WRITTEN INSTRUCTION:
Produce the listing below again, exactly as shown.

DATA PROVIDED:
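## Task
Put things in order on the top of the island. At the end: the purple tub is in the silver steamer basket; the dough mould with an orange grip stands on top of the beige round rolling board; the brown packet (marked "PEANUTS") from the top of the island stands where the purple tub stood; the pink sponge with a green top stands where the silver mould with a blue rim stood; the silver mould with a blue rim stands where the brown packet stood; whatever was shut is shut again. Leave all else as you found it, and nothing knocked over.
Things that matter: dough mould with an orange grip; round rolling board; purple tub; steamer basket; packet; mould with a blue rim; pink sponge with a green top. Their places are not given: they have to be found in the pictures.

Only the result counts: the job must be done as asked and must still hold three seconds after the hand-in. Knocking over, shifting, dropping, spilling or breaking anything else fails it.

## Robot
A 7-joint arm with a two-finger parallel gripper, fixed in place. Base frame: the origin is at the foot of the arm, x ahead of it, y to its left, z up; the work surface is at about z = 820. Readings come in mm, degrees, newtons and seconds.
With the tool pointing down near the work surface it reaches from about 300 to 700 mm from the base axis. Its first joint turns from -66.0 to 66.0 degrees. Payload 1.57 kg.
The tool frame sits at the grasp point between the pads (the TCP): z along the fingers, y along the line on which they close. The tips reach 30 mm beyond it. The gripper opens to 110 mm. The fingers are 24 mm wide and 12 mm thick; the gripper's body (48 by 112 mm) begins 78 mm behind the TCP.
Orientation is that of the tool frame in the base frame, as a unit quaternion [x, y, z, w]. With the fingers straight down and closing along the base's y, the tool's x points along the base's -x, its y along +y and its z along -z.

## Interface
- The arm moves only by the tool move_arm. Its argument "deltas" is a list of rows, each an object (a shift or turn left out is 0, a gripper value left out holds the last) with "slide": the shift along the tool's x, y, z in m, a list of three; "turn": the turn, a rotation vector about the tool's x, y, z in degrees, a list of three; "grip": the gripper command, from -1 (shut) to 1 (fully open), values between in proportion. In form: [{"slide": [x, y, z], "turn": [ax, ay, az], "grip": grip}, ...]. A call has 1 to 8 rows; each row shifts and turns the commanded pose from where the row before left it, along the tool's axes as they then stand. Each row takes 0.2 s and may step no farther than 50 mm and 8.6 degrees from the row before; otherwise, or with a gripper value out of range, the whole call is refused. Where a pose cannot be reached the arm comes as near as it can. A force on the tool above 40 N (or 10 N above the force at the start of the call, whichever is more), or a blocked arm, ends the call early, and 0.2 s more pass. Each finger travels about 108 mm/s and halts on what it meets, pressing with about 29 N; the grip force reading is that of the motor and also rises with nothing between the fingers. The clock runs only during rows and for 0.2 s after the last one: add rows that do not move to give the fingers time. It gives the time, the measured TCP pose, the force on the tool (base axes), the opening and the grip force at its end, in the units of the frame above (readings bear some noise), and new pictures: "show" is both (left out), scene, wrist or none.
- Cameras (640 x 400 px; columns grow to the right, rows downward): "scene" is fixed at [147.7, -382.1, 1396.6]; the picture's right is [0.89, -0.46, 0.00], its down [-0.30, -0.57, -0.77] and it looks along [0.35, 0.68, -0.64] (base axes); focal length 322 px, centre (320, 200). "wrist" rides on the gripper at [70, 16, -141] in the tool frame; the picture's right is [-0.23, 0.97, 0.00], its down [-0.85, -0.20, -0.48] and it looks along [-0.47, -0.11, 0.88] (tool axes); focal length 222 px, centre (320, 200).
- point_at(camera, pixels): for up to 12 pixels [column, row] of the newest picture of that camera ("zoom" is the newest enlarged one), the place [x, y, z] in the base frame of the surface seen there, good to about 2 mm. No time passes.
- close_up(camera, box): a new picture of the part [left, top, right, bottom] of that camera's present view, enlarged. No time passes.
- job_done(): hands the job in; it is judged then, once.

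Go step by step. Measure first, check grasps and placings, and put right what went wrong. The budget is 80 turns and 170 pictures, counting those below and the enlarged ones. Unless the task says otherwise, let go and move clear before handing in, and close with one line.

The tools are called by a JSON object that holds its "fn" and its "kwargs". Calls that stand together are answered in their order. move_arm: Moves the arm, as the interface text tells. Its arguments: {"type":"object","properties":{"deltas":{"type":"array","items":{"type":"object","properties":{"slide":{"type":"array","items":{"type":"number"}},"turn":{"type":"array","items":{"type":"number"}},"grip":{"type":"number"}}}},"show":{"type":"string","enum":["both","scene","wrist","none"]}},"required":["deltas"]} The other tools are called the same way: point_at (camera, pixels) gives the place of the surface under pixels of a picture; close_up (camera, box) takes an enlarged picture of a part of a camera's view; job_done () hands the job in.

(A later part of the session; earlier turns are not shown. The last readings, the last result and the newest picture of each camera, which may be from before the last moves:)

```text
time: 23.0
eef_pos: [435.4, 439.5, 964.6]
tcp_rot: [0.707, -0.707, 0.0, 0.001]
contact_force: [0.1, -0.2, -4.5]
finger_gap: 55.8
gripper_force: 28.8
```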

THE RESPONSE:
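## Task
Put things in order on the top of the island. At the end: the purple tub is in the silver steamer basket; the dough mould with an orange grip stands on top of the beige round rolling board; the brown packet (marked "PEANUTS") from the top of the island stands where the purple tub stood; the pink sponge with a green top stands where the silver mould with a blue rim stood; the silver mould with a blue rim stands where the brown packet stood; whatever was shut is shut again. Leave all else as you found it, and nothing knocked over.
Things that matter: dough mould with an orange grip; round rolling board; purple tub; steamer basket; packet; mould with a blue rim; pink sponge with a green top. Their places are not given: they have to be found in the pictures.

Only the result counts: the job must be done as asked and must still hold three seconds after the hand-in. Knocking over, shifting, dropping, spilling or breaking anything else fails it.

## Robot
A 7-joint arm with a two-finger parallel gripper, fixed in place. Base frame: the origin is at the foot of the arm, x ahead of it, y to its left, z up; the work surface is at about z = 820. Readings come in mm, degrees, newtons and seconds.
With the tool pointing down near the work surface it reaches from about 300 to 700 mm from the base axis. Its first joint turns from -66.0 to 66.0 degrees. Payload 1.57 kg.
The tool frame sits at the grasp point between the pads (the TCP): z along the fingers, y along the line on which they close. The tips reach 30 mm beyond it. The gripper opens to 110 mm. The fingers are 24 mm wide and 12 mm thick; the gripper's body (48 by 112 mm) begins 78 mm behind the TCP.
Orientation is that of the tool frame in the base frame, as a unit quaternion [x, y, z, w]. With the fingers straight down and closing along the base's y, the tool's x points along the base's -x, its y along +y and its z along -z.

## Interface
- The arm moves only by the tool move_arm. Its argument "deltas" is a list of rows, each an object (a shift or turn left out is 0, a gripper value left out holds the last) with "slide": the shift along the tool's x, y, z in m, a list of three; "turn": the turn, a rotation vector about the tool's x, y, z in degrees, a list of three; "grip": the gripper command, from -1 (shut) to 1 (fully open), values between in proportion. In form: [{"slide": [x, y, z], "turn": [ax, ay, az], "grip": grip}, ...]. A call has 1 to 8 rows; each row shifts and turns the commanded pose from where the row before left it, along the tool's axes as they then stand. Each row takes 0.2 s and may step no farther than 50 mm and 8.6 degrees from the row before; otherwise, or with a gripper value out of range, the whole call is refused. Where a pose cannot be reached the arm comes as near as it can. A force on the tool above 40 N (or 10 N above the force at the start of the call, whichever is more), or a blocked arm, ends the call early, and 0.2 s more pass. Each finger travels about 108 mm/s and halts on what it meets, pressing with about 29 N; the grip force reading is that of the motor and also rises with nothing between the fingers. The clock runs only during rows and for 0.2 s after the last one: add rows that do not move to give the fingers time. It gives the time, the measured TCP pose, the force on the tool (base axes), the opening and the grip force at its end, in the units of the frame above (readings bear some noise), and new pictures: "show" is both (left out), scene, wrist or none.
- Cameras (640 x 400 px; columns grow to the right, rows downward): "scene" is fixed at [147.7, -382.1, 1396.6]; the picture's right is [0.89, -0.46, 0.00], its down [-0.30, -0.57, -0.77] and it looks along [0.35, 0.68, -0.64] (base axes); focal length 322 px, centre (320, 200). "wrist" rides on the gripper at [70, 16, -141] in the tool frame; the picture's right is [-0.23, 0.97, 0.00], its down [-0.85, -0.20, -0.48] and it looks along [-0.47, -0.11, 0.88] (tool axes); focal length 222 px, centre (320, 200).
- point_at(camera, pixels): for up to 12 pixels [column, row] of the newest picture of that camera ("zoom" is the newest enlarged one), the place [x, y, z] in the base frame of the surface seen there, good to about 2 mm. No time passes.
- close_up(camera, box): a new picture of the part [left, top, right, bottom] of that camera's present view, enlarged. No time passes.
- job_done(): hands the job in; it is judged then, once.

Go step by step. Measure first, check grasps and placings, and put right what went wrong. The budget is 80 turns and 170 pictures, counting those below and the enlarged ones. Unless the task says otherwise, let go and move clear before handing in, and close with one line.

The tools are called by a JSON object that holds its "fn" and its "kwargs". Calls that stand together are answered in their order. move_arm: Moves the arm, as the interface text tells. Its arguments: {"type":"object","properties":{"deltas":{"type":"array","items":{"type":"object","properties":{"slide":{"type":"array","items":{"type":"number"}},"turn":{"type":"array","items":{"type":"number"}},"grip":{"type":"number"}}}},"show":{"type":"string","enum":["both","scene","wrist","none"]}},"required":["deltas"]} The other tools are called the same way: point_at (camera, pixels) gives the place of the surface under pixels of a picture; close_up (camera, box) takes an enlarged picture of a part of a camera's view; job_done () hands the job in.

(A later part of the session; earlier turns are not shown. The last readings, the last result and the newest picture of each camera, which may be from before the last moves:)

```text
time: 23.0
eef_pos: [435.4, 439.5, 964.6]
tcp_rot: [0.707, -0.707, 0.0, 0.001]
contact_force: [0.1, -0.2, -4.5]
finger_gap: 55.8
gripper_force: 28.8
```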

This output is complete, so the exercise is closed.